-- The request --
Every line below is to be quoted exactly, with nothing added or dropped.

>> begin

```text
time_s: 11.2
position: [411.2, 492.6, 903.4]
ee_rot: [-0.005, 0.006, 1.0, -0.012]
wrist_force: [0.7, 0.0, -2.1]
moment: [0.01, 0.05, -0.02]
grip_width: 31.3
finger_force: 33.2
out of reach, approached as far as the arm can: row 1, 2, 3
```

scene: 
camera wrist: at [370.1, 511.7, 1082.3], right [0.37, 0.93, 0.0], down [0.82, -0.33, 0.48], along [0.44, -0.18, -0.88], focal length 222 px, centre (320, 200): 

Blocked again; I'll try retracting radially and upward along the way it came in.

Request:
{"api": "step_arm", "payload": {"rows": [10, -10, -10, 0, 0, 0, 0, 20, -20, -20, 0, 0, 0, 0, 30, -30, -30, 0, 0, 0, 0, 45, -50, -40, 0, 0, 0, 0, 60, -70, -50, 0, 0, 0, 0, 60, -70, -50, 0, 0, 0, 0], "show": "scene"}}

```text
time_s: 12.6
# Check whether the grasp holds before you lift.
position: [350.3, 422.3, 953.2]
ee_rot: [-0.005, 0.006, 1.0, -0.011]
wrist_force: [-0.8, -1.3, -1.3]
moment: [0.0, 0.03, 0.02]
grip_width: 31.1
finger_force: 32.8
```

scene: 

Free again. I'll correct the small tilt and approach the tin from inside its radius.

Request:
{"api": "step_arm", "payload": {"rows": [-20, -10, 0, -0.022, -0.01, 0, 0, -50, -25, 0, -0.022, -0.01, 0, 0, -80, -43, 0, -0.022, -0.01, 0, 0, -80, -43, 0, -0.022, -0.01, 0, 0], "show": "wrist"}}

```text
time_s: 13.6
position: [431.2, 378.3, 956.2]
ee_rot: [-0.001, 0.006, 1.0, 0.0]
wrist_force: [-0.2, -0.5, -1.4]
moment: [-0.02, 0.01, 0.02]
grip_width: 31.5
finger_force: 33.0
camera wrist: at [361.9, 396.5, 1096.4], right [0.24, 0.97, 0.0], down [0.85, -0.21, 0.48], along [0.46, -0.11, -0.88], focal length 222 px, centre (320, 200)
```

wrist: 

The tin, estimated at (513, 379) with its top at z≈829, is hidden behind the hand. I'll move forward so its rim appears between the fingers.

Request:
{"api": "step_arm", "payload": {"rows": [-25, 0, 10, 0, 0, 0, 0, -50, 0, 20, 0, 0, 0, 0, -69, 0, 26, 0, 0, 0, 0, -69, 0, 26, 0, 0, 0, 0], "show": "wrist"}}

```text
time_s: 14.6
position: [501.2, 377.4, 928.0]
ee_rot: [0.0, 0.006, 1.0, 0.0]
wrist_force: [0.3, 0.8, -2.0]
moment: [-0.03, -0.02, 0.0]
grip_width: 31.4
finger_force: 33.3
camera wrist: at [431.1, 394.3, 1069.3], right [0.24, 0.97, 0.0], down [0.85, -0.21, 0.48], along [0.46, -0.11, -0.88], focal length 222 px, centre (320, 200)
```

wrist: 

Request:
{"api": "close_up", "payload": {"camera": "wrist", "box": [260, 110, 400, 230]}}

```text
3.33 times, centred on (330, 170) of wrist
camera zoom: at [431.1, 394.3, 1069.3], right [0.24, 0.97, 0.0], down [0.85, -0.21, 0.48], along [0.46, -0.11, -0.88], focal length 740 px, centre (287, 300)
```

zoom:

>> end

-- Worked solution --
```text
time_s: 11.2
position: [411.2, 492.6, 903.4]
ee_rot: [-0.005, 0.006, 1.0, -0.012]
wrist_force: [0.7, 0.0, -2.1]
moment: [0.01, 0.05, -0.02]
grip_width: 31.3
finger_force: 33.2
out of reach, approached as far as the arm can: row 1, 2, 3
```

scene: 
camera wrist: at [370.1, 511.7, 1082.3], right [0.37, 0.93, 0.0], down [0.82, -0.33, 0.48], along [0.44, -0.18, -0.88], focal length 222 px, centre (320, 200): 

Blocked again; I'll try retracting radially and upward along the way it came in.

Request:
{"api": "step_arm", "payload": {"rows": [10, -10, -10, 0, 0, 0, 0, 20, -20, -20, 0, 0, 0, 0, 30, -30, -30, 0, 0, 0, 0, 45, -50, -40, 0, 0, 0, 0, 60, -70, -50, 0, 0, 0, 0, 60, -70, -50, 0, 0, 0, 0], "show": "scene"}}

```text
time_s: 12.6
# Check whether the grasp holds before you lift.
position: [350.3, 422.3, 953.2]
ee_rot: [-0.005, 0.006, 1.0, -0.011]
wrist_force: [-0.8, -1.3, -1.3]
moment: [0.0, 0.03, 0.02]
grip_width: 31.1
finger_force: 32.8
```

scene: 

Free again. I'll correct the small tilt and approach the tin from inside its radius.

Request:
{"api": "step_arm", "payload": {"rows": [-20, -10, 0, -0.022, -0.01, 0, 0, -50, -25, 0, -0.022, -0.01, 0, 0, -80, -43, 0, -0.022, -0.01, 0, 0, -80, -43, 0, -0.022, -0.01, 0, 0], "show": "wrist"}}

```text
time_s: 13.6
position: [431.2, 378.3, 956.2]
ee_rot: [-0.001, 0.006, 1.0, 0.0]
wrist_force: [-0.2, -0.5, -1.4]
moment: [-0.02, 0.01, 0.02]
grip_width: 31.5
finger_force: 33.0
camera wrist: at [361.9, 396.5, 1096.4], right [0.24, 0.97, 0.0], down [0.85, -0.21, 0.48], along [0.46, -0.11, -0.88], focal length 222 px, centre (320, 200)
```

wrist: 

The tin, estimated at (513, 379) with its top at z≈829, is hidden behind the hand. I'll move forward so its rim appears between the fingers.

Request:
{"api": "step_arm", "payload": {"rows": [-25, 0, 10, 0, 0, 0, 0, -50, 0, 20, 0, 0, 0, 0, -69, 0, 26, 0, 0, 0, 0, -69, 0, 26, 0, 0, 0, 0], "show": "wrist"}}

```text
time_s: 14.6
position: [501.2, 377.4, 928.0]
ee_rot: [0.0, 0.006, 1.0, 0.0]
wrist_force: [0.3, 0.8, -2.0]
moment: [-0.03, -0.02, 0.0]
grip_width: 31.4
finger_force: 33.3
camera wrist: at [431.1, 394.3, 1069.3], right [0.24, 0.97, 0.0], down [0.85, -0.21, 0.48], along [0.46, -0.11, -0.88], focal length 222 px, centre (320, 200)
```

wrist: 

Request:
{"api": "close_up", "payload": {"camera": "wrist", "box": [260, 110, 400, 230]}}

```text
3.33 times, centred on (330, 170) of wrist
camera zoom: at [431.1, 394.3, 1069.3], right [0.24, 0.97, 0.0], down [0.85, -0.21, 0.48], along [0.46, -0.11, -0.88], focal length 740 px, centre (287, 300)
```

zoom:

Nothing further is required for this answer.